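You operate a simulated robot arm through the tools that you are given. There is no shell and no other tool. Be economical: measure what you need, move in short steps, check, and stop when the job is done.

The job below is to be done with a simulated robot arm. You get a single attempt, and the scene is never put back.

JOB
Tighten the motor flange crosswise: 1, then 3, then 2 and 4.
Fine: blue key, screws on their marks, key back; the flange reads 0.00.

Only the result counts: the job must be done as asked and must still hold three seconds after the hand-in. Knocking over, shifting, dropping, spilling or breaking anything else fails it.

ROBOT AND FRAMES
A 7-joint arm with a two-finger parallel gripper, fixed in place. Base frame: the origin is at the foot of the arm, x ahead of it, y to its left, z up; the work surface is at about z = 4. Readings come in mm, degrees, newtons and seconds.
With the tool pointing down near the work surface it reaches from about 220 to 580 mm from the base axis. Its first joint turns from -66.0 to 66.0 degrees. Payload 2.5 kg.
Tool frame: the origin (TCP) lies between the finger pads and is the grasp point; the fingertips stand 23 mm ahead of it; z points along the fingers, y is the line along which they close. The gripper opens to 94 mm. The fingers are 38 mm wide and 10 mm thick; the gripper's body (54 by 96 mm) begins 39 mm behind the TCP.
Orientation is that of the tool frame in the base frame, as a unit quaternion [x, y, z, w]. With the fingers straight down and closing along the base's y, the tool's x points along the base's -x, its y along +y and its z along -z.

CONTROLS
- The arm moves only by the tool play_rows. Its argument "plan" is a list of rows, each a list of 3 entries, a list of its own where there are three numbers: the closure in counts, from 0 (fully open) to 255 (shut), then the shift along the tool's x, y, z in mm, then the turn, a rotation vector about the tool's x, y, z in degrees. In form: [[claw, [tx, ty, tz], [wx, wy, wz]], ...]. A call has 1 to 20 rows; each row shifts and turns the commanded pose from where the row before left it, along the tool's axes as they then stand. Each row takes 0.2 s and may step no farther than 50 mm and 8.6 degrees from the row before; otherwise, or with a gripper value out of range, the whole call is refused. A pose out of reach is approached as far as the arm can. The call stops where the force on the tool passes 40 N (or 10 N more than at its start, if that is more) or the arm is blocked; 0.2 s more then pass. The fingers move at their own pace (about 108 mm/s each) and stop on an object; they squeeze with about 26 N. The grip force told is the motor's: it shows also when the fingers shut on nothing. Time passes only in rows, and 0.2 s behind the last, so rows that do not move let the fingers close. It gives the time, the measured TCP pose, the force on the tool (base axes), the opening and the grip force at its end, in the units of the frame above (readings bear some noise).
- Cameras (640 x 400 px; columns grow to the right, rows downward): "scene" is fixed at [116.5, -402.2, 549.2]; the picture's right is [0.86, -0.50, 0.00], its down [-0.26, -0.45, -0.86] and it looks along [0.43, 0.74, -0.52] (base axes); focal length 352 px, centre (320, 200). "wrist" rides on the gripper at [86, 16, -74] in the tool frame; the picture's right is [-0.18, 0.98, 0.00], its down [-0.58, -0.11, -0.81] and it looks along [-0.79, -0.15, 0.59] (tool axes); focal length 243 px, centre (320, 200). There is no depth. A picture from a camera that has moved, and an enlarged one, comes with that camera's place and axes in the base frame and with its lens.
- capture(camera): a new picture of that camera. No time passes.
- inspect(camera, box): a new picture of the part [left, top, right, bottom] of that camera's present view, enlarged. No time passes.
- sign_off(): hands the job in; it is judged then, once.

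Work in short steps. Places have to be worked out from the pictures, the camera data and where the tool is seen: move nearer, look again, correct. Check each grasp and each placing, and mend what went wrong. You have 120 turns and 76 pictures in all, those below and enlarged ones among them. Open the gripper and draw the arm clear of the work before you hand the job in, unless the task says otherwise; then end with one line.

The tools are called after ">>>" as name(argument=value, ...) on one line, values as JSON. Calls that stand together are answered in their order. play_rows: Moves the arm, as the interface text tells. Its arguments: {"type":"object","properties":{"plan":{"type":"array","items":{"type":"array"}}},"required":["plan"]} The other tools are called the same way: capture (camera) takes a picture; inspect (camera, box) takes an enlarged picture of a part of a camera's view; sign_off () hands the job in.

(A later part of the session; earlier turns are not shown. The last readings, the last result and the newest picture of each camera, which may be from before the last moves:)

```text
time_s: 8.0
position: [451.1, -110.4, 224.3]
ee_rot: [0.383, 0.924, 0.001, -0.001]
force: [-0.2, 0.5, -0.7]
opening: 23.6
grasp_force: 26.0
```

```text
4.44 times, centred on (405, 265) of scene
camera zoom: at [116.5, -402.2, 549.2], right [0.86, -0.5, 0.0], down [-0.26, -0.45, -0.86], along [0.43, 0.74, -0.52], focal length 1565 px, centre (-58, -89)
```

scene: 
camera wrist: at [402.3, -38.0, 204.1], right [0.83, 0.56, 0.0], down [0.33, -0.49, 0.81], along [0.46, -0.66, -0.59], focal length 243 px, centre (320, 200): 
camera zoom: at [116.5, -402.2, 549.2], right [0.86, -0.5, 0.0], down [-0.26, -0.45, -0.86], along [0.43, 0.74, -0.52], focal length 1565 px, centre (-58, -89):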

※

Return nothing but the lines from the start of the listing above through the line containing "Fine: blue key, screws", exactly as given.

Correct answer:
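You operate a simulated robot arm through the tools that you are given. There is no shell and no other tool. Be economical: measure what you need, move in short steps, check, and stop when the job is done.

The job below is to be done with a simulated robot arm. You get a single attempt, and the scene is never put back.

JOB
Tighten the motor flange crosswise: 1, then 3, then 2 and 4.
Fine: blue key, screws on their marks, key back; the flange reads 0.00.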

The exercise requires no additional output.